--- start of Collected material ---

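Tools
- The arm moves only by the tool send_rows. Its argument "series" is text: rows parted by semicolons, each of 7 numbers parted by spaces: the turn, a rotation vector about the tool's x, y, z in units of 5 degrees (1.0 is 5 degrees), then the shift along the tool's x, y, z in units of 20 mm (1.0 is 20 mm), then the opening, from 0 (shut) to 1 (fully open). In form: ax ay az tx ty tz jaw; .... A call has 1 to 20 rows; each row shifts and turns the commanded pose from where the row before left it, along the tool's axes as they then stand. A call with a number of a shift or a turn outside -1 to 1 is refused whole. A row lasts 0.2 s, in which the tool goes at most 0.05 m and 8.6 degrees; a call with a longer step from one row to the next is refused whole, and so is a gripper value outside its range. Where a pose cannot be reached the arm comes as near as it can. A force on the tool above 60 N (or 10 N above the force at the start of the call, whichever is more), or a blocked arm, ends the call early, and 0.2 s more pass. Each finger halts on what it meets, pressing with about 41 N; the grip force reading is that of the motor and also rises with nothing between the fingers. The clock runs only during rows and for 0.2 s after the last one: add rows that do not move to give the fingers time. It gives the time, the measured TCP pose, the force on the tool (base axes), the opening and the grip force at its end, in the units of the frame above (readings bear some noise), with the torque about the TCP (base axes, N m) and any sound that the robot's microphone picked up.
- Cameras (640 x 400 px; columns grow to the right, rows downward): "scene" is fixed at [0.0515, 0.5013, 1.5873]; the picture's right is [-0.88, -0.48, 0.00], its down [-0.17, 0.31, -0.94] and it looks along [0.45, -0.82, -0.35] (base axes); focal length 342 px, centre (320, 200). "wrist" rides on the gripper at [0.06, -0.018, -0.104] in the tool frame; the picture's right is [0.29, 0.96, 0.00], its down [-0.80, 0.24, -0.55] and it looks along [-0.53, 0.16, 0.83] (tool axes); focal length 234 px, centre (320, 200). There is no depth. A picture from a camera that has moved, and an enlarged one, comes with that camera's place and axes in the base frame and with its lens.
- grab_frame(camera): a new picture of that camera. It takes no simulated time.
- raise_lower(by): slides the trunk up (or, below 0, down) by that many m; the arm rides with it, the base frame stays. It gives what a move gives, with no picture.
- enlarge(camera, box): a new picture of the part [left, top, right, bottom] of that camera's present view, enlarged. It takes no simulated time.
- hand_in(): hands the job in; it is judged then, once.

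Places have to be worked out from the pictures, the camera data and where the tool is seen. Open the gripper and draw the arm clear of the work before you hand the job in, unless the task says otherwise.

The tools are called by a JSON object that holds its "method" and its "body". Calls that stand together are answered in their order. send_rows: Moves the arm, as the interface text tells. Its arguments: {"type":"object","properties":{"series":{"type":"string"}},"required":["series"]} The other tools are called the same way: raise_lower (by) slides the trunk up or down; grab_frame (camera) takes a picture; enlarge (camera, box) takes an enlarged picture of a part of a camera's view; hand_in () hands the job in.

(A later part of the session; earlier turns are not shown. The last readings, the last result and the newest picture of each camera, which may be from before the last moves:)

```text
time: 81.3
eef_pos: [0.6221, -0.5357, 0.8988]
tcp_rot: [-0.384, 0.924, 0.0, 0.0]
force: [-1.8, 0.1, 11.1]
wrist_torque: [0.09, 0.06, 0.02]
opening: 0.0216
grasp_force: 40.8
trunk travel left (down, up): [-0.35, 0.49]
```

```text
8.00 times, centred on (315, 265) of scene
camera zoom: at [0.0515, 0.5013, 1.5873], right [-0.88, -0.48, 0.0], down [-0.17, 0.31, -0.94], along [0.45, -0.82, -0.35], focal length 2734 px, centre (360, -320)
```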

--- end of Collected material ---
--- start of Document text ---

Nel corso della sua visita ha mostrato, come si conviene ad ogni persona ben educata, una grande partecipazione e, almeno a parole, una profonda sofferenza per i mali dell’Africa: «Qualunque sia il partito o l’ideologia, il cittadino americano è profondamente toccato dal fatto che persone muoiano in massa a causa dell’HIV-AIDS. Piangiamo per l’orfano, piangiamo per la madre sola. Siamo preoccupati per questa strage e rispondiamo nel modo più generoso possibile». Molto bene!  

In realtà nel corso della visita ha ripetutamente parlato dell’AIDS che in Africa sta  provocando stragi incredibili e che, insieme con la fame, è diventato il male del continente e una priorità per chi voglia dare una mano alla sua rinascita. Ha offerto 15 miliardi di dollari per un piano di emergenza quinquennale che sarà coordinato da Randall Tobias, fino al 1998, dirigente di una industria farmaceutica di Indianapolis.

Ma detto questo, per il resto del tempo la visita si è svolta in favore degli interessi USA e molto, molto meno di quelli dell’Africa. Chi aveva dubbi ora può essere certo che l’Africa «non è nelle priorità della sicurezza nazionale degli USA». Ha visitato cinque paesi, nessuno di quelli che bruciano, come la Liberia, il Burundi, il Congo. Si è recato a far visita a due potenze regionali, il Sudafrica e la Nigeria (questa fornisce il 18 % del petrolio consumato in USA), e a tre paesi, il Senegal, il Botswana e l’Uganda, che sono allievi esemplari della scuola neoliberale americana, ossequienti esecutori degli aggiustamenti strutturali “proposti” loro della Banca Mondiale e del Fondo Monetario Internazionale.

--- end of Document text ---

Instructions
1. Write out the document text from "In realtà nel" to "farmaceutica di Indianapolis.", both included.
2. Keep the document text going from its last sentence.

Per-task outputs
1.
In realtà nel corso della visita ha ripetutamente parlato dell’AIDS che in Africa sta  provocando stragi incredibili e che, insieme con la fame, è diventato il male del continente e una priorità per chi voglia dare una mano alla sua rinascita. Ha offerto 15 miliardi di dollari per un piano di emergenza quinquennale che sarà coordinato da Randall Tobias, fino al 1998, dirigente di una industria farmaceutica di Indianapolis.

2.
 

EGOISMO

E IPOCRISIA

 

I pensieri del presidente erano volti, come già detto, all’interno, al commercio statunitense dei prodotti transgenici «made in USA» e al consolidamento di alcune basi antiterroristiche sul territorio africano. Così sono stati destinati 100 milioni di dollari per il rafforzamento dei sistemi di sicurezza di alcuni paesi.

Bush, pur addolorato per le miserie africane che certamente gli sono state raccontate, non si è tuttavia preoccupato di dare una mano alla soluzione delle emergenze africane, guerra, fame, malattie, ecologia e analfabetismo, ancora meno ha affrontato il problemi del commercio africano che potrebbe essere una chiave di soluzione del cronico sottosviluppo di quel continente. Tutti sanno che il commercio africano non decolla nel mondo a causa del protezionismo occidentale sui propri prodotti agricoli. I prezzi americani del cotone, sovvenzionato dal governo federale, sono molto più concorrenziali di quelli del cotone africano. Non è che un esempio. Infatti, i coltivatori di cotone in America ricevono quattro miliardi di dollari all’anno per produrre cotone a basso prezzo. In questo modo gli undici milioni di coltivatori di cotone dell’Africa occidentale non riescono a vendere in USA il loro cotone che costa molto di più di quello americano e sono così condannati alla miseria.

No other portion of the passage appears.